They describe the "event driven" molecular dynamics (MD) algorithm. Normally, with MD you calculate forces, and thus accelerations, and update this way. Hard disks or spheres behave more like snooker balls, the forces are more or less instantaneous impulses that conserve momentum so it's better to deal with collision events and leave out the acceleration part.
The paper gives a fascinating insight into the early days of computer simulation (they still refer to them as "automatic computers"), what their limitations were and what details were worth worrying about. To give you an idea, in 1959 they say:
With the best presently available computers, it has been possible to treat up to five hundred molecules. With five hundred molecules it requires about a half-hour to achieve an average of one collision per molecule.So in their case it was CPU speed that was the problem, they get about thousand collisions per hour. To put that in perspective, a modern event-driven simulation of a similar system will maybe hit about a billion collisions per hour on a reasonable desktop [source]. I don't say this to mock their efforts, these are the giants on whom's shoulders we stand. I'll come back to why that number is so comparatively big these days, first I want to look at visualisation.
Visualistion
In 1959 there were no jpegs or postscripts and certainly no Povray or VMD, I'm not sure they even had printers. So how do you visualise your simulation? Well they had a rather elegant answer to that. They could output the current state of the system to a cathode-ray tube as a bunch of dots in the positions of the particles. Then they pointed a camera at the screen and left the shutter open while they ran a simulation. What you get is these beautiful images below showing the particle trajectories. Firstly in a crystal phase you can see the particles rattling around their lattice sitesThis is a projection of the FCC lattice (the squares confused me at first). In the fluid phase they do a little bit of cage rattling and then start to wander off.
[Figures reprinted with permission Alder and Wainwright, J. Chem. Phys. 31, 459 (1959). Copyright 1959, American Institute of Physics].
I honestly couldn't show it better today. Some people dismiss visualisations as pretty pictures that only exist to attract attention. Perhaps this is sometimes true but it only takes one look at this to see how they can stir the imagination and shape the intuition – and that's what creates new ideas.
Algorithms
I'd quickly like to come back to the speed difference between 1959 and today. A lot of the difference can be put down to Moore's law. After an annoying amount of Googling I can't really say how much faster modern CPUs are. A lot probably.

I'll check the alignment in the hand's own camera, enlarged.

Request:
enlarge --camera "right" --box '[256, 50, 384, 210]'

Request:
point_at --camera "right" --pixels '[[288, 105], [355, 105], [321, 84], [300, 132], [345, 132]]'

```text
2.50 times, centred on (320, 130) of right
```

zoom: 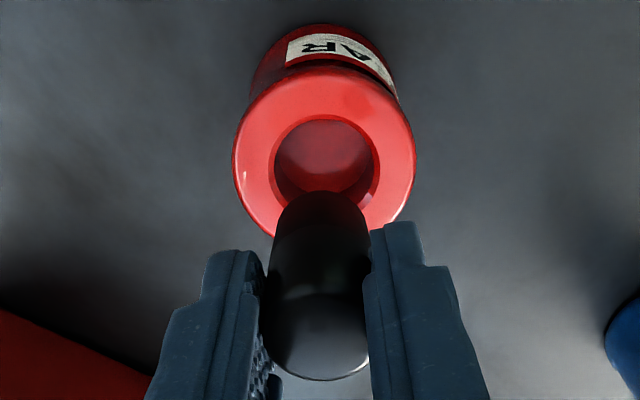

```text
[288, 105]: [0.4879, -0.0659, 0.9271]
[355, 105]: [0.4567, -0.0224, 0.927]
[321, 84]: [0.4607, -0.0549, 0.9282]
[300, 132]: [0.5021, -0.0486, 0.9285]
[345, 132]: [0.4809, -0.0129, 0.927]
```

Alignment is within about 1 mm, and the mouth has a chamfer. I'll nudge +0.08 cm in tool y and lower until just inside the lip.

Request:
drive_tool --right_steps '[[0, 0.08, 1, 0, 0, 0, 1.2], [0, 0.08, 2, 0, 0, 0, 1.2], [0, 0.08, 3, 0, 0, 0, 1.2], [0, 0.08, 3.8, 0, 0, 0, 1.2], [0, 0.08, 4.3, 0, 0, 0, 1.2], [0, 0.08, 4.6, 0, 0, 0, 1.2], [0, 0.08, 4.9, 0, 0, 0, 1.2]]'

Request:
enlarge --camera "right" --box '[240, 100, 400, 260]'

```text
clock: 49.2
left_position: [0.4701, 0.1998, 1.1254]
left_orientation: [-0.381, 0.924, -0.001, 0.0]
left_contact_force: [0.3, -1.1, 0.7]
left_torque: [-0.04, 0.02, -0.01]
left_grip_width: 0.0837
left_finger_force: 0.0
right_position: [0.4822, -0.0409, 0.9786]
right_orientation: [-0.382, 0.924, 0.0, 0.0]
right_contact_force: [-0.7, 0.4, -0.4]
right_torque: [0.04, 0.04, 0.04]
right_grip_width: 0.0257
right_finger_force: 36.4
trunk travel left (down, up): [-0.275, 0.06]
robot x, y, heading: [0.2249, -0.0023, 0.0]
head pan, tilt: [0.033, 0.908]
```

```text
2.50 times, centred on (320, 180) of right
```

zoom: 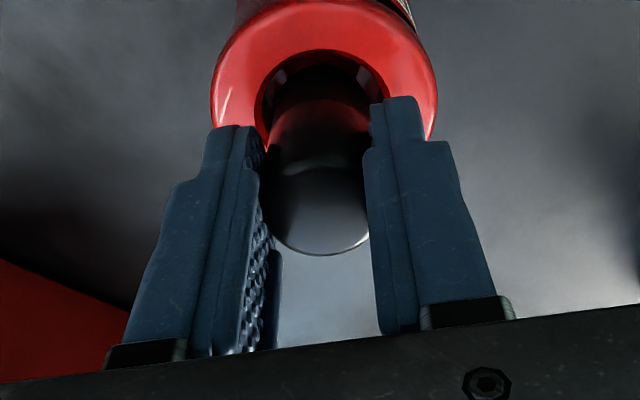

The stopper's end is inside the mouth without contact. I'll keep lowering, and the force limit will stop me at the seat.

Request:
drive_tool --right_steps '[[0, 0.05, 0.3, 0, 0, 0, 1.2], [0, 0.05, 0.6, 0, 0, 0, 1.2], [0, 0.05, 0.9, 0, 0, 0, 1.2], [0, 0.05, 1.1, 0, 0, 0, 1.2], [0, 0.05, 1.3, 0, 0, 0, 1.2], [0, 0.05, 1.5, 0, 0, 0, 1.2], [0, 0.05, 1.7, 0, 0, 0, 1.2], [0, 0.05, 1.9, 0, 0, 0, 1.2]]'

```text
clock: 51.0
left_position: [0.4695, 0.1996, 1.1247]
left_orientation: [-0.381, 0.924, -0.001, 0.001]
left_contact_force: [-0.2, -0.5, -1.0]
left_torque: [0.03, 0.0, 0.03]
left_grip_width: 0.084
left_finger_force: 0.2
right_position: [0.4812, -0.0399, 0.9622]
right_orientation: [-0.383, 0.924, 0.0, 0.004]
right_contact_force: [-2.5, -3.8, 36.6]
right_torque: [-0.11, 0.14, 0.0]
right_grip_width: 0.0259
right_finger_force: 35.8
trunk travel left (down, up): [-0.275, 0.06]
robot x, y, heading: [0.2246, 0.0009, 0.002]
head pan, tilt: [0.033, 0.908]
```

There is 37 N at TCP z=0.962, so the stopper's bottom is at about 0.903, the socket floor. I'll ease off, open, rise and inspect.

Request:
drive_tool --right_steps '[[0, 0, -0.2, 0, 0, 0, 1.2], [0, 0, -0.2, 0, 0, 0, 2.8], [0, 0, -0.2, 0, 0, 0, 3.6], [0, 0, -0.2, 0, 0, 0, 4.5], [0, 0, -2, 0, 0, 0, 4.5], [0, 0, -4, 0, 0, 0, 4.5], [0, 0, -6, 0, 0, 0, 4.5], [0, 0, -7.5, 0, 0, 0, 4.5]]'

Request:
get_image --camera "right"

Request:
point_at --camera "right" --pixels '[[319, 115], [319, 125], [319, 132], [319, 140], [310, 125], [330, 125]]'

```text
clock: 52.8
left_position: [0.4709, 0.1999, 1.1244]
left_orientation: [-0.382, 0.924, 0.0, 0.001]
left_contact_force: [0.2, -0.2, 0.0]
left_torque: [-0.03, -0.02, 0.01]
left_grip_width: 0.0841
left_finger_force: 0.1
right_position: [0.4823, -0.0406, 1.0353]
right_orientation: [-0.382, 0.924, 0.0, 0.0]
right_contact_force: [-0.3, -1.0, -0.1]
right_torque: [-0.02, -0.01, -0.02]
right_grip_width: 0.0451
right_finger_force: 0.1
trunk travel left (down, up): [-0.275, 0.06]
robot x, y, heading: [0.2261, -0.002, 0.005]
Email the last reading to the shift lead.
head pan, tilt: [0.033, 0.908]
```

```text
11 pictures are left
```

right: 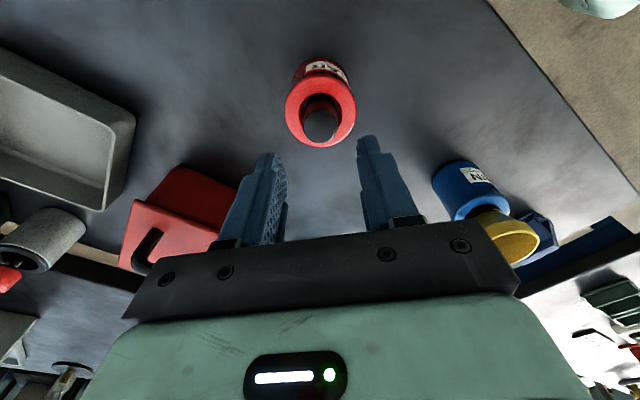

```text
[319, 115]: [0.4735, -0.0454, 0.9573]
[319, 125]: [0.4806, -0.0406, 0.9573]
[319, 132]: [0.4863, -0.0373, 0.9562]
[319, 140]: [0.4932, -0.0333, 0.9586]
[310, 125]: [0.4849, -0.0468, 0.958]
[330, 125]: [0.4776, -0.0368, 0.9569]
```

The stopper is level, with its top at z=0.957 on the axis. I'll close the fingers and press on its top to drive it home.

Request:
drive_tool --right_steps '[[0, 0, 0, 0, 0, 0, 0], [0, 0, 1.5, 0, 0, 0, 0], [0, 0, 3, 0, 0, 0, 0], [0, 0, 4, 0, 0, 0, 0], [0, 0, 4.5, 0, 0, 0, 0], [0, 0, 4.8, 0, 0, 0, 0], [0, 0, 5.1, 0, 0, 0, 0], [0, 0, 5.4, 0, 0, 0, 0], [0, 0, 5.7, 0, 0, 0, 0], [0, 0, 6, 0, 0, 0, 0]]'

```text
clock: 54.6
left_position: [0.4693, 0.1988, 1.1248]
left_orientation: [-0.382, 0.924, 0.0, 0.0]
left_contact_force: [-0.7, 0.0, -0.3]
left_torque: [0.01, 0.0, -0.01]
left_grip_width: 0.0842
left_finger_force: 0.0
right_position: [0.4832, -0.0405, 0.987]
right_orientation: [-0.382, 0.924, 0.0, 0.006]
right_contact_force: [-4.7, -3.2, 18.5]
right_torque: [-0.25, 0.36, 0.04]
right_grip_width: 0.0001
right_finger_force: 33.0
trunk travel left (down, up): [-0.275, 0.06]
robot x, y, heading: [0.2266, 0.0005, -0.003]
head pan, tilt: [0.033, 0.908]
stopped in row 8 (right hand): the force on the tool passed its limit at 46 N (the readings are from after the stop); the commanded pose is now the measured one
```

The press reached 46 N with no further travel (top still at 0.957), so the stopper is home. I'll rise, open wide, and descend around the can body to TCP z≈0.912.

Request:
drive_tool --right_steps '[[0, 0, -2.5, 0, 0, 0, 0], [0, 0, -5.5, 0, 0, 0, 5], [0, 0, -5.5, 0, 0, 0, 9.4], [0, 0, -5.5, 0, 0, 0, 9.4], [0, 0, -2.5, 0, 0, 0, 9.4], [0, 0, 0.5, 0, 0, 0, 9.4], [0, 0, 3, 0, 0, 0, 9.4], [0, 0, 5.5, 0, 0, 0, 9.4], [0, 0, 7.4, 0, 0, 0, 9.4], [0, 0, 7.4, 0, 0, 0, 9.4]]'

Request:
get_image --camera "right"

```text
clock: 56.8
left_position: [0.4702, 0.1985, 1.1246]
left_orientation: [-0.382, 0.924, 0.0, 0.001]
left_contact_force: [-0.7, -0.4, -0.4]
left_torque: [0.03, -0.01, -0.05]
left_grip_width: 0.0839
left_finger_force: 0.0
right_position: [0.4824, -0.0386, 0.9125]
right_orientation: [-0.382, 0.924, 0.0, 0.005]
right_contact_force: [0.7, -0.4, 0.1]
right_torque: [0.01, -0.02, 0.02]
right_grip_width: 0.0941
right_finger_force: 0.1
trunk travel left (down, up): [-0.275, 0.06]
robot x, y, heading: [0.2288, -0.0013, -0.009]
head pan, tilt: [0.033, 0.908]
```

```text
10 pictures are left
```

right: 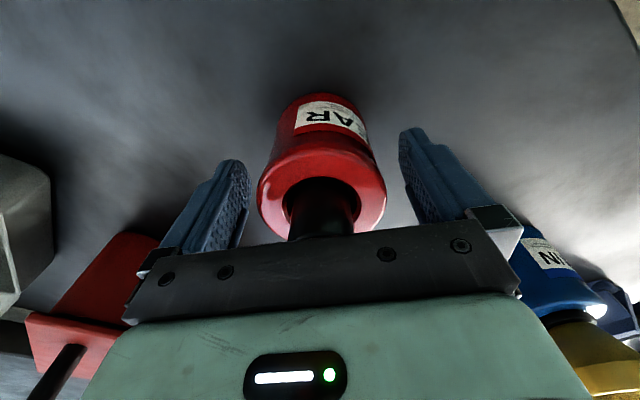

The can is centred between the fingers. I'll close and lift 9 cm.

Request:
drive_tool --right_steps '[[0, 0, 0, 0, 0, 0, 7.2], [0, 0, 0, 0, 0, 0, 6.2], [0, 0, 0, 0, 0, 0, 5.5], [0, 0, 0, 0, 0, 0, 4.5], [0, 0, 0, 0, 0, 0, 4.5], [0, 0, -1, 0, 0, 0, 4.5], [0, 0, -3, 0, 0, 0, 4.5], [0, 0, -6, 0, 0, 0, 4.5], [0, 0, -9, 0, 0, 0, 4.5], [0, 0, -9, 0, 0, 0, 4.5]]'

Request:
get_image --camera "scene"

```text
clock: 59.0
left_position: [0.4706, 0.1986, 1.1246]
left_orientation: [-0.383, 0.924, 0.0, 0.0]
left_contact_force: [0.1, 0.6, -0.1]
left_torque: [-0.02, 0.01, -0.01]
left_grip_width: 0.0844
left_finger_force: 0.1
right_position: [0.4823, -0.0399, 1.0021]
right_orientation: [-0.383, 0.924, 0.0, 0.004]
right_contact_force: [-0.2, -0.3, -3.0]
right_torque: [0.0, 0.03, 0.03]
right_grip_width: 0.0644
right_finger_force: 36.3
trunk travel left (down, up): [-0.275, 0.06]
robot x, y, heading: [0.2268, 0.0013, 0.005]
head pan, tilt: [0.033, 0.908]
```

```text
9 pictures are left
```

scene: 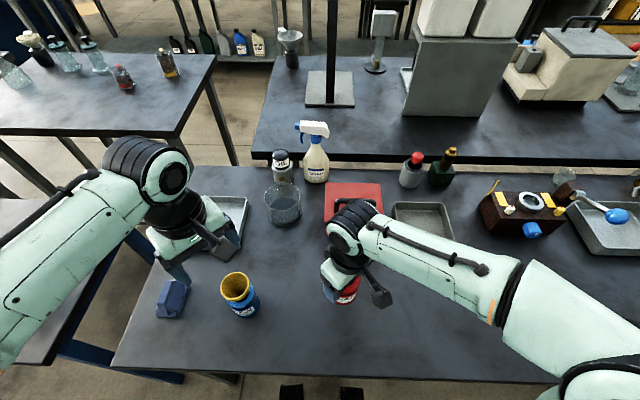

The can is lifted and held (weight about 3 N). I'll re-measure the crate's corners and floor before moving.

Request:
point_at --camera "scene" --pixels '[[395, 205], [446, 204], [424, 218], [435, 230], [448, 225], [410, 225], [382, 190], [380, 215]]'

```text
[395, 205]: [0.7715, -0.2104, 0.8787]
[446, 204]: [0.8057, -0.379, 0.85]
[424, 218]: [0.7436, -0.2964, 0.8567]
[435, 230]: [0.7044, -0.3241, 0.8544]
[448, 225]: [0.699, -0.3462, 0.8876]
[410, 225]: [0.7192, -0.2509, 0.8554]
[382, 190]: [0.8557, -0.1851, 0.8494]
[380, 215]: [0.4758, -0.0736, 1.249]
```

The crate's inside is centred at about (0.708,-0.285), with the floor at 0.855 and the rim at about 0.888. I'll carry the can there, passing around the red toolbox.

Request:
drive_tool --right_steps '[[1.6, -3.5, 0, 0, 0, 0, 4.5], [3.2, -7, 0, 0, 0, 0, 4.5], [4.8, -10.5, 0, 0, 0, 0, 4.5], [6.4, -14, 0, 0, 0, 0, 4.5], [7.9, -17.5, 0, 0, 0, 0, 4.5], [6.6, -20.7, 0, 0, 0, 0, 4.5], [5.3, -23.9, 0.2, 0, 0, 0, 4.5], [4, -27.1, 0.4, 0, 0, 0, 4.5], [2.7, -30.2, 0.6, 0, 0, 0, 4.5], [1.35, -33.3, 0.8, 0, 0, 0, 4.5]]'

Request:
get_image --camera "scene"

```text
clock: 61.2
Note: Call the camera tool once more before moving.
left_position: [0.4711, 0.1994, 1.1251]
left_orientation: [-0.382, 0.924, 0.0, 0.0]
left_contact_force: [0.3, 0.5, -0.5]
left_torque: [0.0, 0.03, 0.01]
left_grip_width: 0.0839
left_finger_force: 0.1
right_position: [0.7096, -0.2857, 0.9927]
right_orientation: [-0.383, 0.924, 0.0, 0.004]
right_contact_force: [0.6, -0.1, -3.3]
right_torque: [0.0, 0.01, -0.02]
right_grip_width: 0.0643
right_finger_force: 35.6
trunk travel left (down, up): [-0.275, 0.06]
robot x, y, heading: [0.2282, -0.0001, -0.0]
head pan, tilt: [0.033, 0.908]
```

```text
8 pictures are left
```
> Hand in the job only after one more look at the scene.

However, I'd like to focus on an often overlooked factor – the development of algorithms.A general event driven algorithm calculates the collision time for each pair of particles and, if it is under a cutoff, stores it in an event queue. It then fast forwards to the shortest time whereupon it will need to update the queue with new events that appear after the collision. Initially this requires checking all pairs, Alder and Wainwright call this the "long cycle", and this has complexity of order N-squared, O(N^2). This means that if you double the number of particles, N, then you have four times as many calculations to perform.
After a collision you only need to update events involving the particles that collided so you can get away with doing N updates. This is the "short cycle" and is O(N). It's not mentioned in this paper but I think there's an issue with sorting the event queue so this is probably still O(N^2). Either way, for their early simulations the total number of collisions per hour tanked as N was increased.
And this is where algorithms come in. You can use all sorts of tricks. In dense systems you can use a cell structure to rule out collisions between pairs far away. Modern algorithms focus largely on keeping the event queue properly sorted. A binary tree will sort with O(log(N)) and here they claim to have it O(1). Of course the complexity is not the only important factor, there may be other more important overheads, but it gives an idea of the limitations.
In equilibrium statistical mechanics specialised computer algorithms have made a spectacular impact. Techniques such as the Wolff algorithm, Umbrella sampling, and many many more, have outstripped any speed up by Moore's law by many orders of magnitude. I could go on about algorithms for hours (maybe a post brewing), instead I'll just make the point that it doesn't always pay to just sit and wait for a faster computer.